* START Text shown *

|Publication number||US4987806 A|
|Application number||US 07/568,537|
|Publication date||Jan 29, 1991|
|Filing date||Aug 15, 1990|
|Priority date||Feb 13, 1989|
|Publication number||07568537, 568537, US 4987806 A, US 4987806A, US-A-4987806, US4987806 A, US4987806A|
|Inventors||Mark W. Lehnert|
|Original Assignee||Gse, Inc.|
|Export Citation||BiBTeX, EndNote, RefMan|
|Patent Citations (2), Referenced by (27), Classifications (8), Legal Events (4)|
|External Links: USPTO, USPTO Assignment, Espacenet|
This is a continuation of copending application Ser. No. 07/309,406 filed on Feb. 13, 1989, now abandoned.
1. Field of the Invention
This invention relates to devices commonly referred to as nutrunners used in manufacturing for applying and securing nuts to bolts during assembly operations. More particularly, this invention relates to improvements in control circuitry for electrically operated nutrunner devices.
2. Description of the Prior Art
Electric nutrunner systems have generally employed a motor having means mounted thereto for engaging a nut and turning it onto a bolt. The system objective being to not only attach the nut quickly to the bolt but to secure the nut with a desired torque. During this sequence the rotational velocity of the nut and the applied torque changes rapidly and therefor it requires an accurate control system to obtain reliable results under the varying conditions encountered in manufacturing facilities.
Heretofore digital systems have been employed using well known digital sampling techniques. A torque is applied to the nut by means of an electric motor and maintained constant until the nut begins to tighten. The applied torque is periodically monitored and when the sampled torque reaches a predetermined level, indicating that the nut is tight, the applied torque is removed.

* END Text shown *
* START Collected material *

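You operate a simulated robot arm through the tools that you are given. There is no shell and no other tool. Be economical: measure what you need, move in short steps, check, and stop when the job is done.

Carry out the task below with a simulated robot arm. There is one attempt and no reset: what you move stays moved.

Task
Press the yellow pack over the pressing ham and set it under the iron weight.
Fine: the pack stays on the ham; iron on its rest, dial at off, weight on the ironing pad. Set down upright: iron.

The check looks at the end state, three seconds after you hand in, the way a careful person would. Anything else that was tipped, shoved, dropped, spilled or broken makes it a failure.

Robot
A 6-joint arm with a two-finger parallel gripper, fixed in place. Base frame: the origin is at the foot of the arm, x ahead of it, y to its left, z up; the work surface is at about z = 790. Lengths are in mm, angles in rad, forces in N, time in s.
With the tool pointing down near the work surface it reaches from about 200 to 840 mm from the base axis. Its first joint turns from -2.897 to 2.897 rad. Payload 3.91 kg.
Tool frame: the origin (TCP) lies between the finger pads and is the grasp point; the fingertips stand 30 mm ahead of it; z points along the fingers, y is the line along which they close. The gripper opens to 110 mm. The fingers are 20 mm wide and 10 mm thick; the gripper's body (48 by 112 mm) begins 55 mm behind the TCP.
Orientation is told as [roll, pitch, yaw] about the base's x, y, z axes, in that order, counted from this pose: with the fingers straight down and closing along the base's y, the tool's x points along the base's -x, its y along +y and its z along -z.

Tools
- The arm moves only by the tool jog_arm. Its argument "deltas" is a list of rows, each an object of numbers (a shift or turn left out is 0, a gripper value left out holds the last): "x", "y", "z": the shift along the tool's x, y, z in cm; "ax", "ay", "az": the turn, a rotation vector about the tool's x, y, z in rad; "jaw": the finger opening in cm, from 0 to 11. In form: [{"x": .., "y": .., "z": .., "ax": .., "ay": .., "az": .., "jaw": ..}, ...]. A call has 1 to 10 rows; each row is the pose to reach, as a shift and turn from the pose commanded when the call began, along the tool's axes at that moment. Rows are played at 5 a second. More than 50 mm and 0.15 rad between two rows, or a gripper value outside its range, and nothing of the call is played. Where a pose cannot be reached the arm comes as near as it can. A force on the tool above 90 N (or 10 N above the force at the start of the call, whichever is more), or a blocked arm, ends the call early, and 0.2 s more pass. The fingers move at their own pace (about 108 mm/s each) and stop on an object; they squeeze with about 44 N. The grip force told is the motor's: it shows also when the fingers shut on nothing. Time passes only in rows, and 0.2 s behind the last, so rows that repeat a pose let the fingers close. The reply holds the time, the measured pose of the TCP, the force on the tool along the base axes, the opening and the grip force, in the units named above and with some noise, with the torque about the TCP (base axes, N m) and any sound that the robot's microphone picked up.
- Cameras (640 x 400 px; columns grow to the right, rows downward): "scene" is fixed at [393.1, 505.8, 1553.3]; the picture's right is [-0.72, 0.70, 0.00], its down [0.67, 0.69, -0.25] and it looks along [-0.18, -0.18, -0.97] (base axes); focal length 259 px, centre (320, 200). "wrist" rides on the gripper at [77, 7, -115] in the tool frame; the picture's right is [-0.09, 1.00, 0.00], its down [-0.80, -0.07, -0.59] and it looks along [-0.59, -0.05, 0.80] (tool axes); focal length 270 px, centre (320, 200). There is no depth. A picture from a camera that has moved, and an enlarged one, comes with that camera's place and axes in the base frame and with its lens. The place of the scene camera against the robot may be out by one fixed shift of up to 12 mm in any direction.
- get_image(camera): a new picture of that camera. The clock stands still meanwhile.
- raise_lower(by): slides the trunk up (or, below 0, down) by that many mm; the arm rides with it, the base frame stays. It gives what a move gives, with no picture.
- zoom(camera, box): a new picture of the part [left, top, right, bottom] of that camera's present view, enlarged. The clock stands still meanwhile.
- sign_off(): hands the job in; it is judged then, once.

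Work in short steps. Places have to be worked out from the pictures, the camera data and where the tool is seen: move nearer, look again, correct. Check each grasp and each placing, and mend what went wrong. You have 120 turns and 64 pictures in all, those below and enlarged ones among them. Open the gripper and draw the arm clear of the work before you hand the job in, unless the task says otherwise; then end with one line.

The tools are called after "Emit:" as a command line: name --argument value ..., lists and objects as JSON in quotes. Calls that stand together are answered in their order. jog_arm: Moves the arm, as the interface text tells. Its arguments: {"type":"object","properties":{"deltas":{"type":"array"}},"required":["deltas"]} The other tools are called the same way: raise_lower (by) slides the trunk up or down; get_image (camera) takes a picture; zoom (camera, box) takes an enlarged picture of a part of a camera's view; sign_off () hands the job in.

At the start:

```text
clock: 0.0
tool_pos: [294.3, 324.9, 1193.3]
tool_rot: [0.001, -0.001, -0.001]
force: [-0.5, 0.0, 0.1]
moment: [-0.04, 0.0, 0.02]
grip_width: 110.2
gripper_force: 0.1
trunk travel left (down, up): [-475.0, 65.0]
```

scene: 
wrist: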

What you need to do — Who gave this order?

* END Collected material *

What you need to do — Carry the text shown on from its last sentence.

Result of this task —
In such a digital system, during the short time interval occurring between the moment when the nut becomes tight and the moment the torque is removed, the tension on the bolt and the tightness of the nut changes dramatically. Since such changes occur at a rate much faster than conventional sampling circuitry can accurately respond, the selected desired tightness is often exceeded before the applied torque is again measured. This problem is often compounded when the system displays the last sampled applied torque as the actual finished condition, even though the inaccurate system yielded a much higher torque.
Accordingly it is a principal objective of the present invention to provide an electrically operated and controlled nutrunner, particularly adaptable as a hand held device, which provides increased accuracy and uniformity in operation by use of analog circuitry.
Generally there is provided a hand held nutrunner appliance having on one end an attachment for driving a nut and an electrical power connection at its other extremity. Within the appliance there is provided an electrical motor, gearing, and a strain gauge to monitor torque on the driven shaft. The control system employs analog comparator circuits acting on analog signals from the strain gauge to determine, continuously, the torque being applied. Moreover, during application of the nut to the bolt, the comparators detect a first predetermined strain and shift the motor to a lower velocity to lower the inertia of the system. Later, when the strain gauge output corresponds to the desired final torque, a braking action is applied to the motor and the applied torque is terminated.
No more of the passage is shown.